Retype all of the data exactly as given.

━━━━━━━━━━━━━━━━━━━━

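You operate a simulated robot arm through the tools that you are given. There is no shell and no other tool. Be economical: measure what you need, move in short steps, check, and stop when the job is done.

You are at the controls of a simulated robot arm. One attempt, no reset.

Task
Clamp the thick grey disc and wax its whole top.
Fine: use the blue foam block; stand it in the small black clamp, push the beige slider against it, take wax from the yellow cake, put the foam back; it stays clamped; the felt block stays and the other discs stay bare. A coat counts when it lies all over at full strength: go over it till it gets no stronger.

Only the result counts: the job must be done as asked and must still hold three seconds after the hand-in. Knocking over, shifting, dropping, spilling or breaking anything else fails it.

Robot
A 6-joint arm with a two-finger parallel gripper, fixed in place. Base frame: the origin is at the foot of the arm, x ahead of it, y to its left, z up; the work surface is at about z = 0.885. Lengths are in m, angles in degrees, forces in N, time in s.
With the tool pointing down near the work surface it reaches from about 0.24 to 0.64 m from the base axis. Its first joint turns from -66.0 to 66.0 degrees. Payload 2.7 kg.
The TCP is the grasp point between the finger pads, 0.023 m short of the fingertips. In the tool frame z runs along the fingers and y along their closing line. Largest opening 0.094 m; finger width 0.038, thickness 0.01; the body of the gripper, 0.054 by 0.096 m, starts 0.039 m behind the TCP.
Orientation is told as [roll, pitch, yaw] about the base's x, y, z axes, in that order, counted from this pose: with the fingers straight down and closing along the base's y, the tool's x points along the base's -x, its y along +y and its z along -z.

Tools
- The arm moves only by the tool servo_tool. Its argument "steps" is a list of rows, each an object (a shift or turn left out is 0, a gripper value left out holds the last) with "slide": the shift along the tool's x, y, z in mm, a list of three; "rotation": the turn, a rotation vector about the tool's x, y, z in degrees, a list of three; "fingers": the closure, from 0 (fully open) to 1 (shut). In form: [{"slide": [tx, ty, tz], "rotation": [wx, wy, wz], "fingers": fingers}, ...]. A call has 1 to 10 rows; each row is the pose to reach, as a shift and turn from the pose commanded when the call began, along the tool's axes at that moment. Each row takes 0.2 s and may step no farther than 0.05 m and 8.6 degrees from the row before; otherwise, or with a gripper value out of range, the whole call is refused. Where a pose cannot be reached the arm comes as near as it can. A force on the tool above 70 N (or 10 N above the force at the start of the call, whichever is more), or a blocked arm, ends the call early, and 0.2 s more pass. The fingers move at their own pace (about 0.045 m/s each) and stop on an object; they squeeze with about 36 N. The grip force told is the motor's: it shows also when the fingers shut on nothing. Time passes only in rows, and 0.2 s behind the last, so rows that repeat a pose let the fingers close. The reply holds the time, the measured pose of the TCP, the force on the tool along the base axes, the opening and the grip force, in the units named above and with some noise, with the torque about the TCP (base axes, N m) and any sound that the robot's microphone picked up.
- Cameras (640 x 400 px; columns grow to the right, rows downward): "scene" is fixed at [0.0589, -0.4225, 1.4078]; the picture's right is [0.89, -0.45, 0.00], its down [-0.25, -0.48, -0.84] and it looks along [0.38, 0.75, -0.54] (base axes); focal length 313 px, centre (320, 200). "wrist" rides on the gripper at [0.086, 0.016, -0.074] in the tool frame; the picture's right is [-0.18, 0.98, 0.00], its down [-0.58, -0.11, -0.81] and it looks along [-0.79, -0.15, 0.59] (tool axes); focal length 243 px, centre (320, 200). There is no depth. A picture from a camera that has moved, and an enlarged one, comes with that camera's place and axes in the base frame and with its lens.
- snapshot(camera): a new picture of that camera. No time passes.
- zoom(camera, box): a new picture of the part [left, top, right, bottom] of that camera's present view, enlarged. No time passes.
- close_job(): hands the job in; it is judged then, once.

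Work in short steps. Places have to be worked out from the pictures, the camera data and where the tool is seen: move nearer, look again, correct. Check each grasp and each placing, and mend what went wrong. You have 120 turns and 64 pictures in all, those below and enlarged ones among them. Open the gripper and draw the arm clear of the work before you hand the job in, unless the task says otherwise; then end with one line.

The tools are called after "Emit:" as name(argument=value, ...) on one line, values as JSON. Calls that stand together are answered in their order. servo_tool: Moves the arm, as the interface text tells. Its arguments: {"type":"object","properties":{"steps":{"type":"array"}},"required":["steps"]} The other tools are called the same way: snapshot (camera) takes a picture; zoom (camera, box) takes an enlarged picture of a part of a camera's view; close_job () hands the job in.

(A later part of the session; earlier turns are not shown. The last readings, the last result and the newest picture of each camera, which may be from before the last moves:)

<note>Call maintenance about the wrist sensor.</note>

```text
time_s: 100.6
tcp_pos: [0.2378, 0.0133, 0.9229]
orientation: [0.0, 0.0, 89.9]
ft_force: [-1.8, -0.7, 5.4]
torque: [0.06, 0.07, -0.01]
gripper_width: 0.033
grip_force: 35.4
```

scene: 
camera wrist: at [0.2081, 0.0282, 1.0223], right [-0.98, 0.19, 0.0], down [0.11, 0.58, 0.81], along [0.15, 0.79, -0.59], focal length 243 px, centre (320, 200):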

━━━━━━━━━━━━━━━━━━━━

> **Answer below**:
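You operate a simulated robot arm through the tools that you are given. There is no shell and no other tool. Be economical: measure what you need, move in short steps, check, and stop when the job is done.

You are at the controls of a simulated robot arm. One attempt, no reset.

Task
Clamp the thick grey disc and wax its whole top.
Fine: use the blue foam block; stand it in the small black clamp, push the beige slider against it, take wax from the yellow cake, put the foam back; it stays clamped; the felt block stays and the other discs stay bare. A coat counts when it lies all over at full strength: go over it till it gets no stronger.

Only the result counts: the job must be done as asked and must still hold three seconds after the hand-in. Knocking over, shifting, dropping, spilling or breaking anything else fails it.

Robot
A 6-joint arm with a two-finger parallel gripper, fixed in place. Base frame: the origin is at the foot of the arm, x ahead of it, y to its left, z up; the work surface is at about z = 0.885. Lengths are in m, angles in degrees, forces in N, time in s.
With the tool pointing down near the work surface it reaches from about 0.24 to 0.64 m from the base axis. Its first joint turns from -66.0 to 66.0 degrees. Payload 2.7 kg.
The TCP is the grasp point between the finger pads, 0.023 m short of the fingertips. In the tool frame z runs along the fingers and y along their closing line. Largest opening 0.094 m; finger width 0.038, thickness 0.01; the body of the gripper, 0.054 by 0.096 m, starts 0.039 m behind the TCP.
Orientation is told as [roll, pitch, yaw] about the base's x, y, z axes, in that order, counted from this pose: with the fingers straight down and closing along the base's y, the tool's x points along the base's -x, its y along +y and its z along -z.

Tools
- The arm moves only by the tool servo_tool. Its argument "steps" is a list of rows, each an object (a shift or turn left out is 0, a gripper value left out holds the last) with "slide": the shift along the tool's x, y, z in mm, a list of three; "rotation": the turn, a rotation vector about the tool's x, y, z in degrees, a list of three; "fingers": the closure, from 0 (fully open) to 1 (shut). In form: [{"slide": [tx, ty, tz], "rotation": [wx, wy, wz], "fingers": fingers}, ...]. A call has 1 to 10 rows; each row is the pose to reach, as a shift and turn from the pose commanded when the call began, along the tool's axes at that moment. Each row takes 0.2 s and may step no farther than 0.05 m and 8.6 degrees from the row before; otherwise, or with a gripper value out of range, the whole call is refused. Where a pose cannot be reached the arm comes as near as it can. A force on the tool above 70 N (or 10 N above the force at the start of the call, whichever is more), or a blocked arm, ends the call early, and 0.2 s more pass. The fingers move at their own pace (about 0.045 m/s each) and stop on an object; they squeeze with about 36 N. The grip force told is the motor's: it shows also when the fingers shut on nothing. Time passes only in rows, and 0.2 s behind the last, so rows that repeat a pose let the fingers close. The reply holds the time, the measured pose of the TCP, the force on the tool along the base axes, the opening and the grip force, in the units named above and with some noise, with the torque about the TCP (base axes, N m) and any sound that the robot's microphone picked up.
- Cameras (640 x 400 px; columns grow to the right, rows downward): "scene" is fixed at [0.0589, -0.4225, 1.4078]; the picture's right is [0.89, -0.45, 0.00], its down [-0.25, -0.48, -0.84] and it looks along [0.38, 0.75, -0.54] (base axes); focal length 313 px, centre (320, 200). "wrist" rides on the gripper at [0.086, 0.016, -0.074] in the tool frame; the picture's right is [-0.18, 0.98, 0.00], its down [-0.58, -0.11, -0.81] and it looks along [-0.79, -0.15, 0.59] (tool axes); focal length 243 px, centre (320, 200). There is no depth. A picture from a camera that has moved, and an enlarged one, comes with that camera's place and axes in the base frame and with its lens.
- snapshot(camera): a new picture of that camera. No time passes.
- zoom(camera, box): a new picture of the part [left, top, right, bottom] of that camera's present view, enlarged. No time passes.
- close_job(): hands the job in; it is judged then, once.

Work in short steps. Places have to be worked out from the pictures, the camera data and where the tool is seen: move nearer, look again, correct. Check each grasp and each placing, and mend what went wrong. You have 120 turns and 64 pictures in all, those below and enlarged ones among them. Open the gripper and draw the arm clear of the work before you hand the job in, unless the task says otherwise; then end with one line.

The tools are called after "Emit:" as name(argument=value, ...) on one line, values as JSON. Calls that stand together are answered in their order. servo_tool: Moves the arm, as the interface text tells. Its arguments: {"type":"object","properties":{"steps":{"type":"array"}},"required":["steps"]} The other tools are called the same way: snapshot (camera) takes a picture; zoom (camera, box) takes an enlarged picture of a part of a camera's view; close_job () hands the job in.

(A later part of the session; earlier turns are not shown. The last readings, the last result and the newest picture of each camera, which may be from before the last moves:)

<note>Call maintenance about the wrist sensor.</note>

```text
time_s: 100.6
tcp_pos: [0.2378, 0.0133, 0.9229]
orientation: [0.0, 0.0, 89.9]
ft_force: [-1.8, -0.7, 5.4]
torque: [0.06, 0.07, -0.01]
gripper_width: 0.033
grip_force: 35.4
```

scene: 
camera wrist: at [0.2081, 0.0282, 1.0223], right [-0.98, 0.19, 0.0], down [0.11, 0.58, 0.81], along [0.15, 0.79, -0.59], focal length 243 px, centre (320, 200):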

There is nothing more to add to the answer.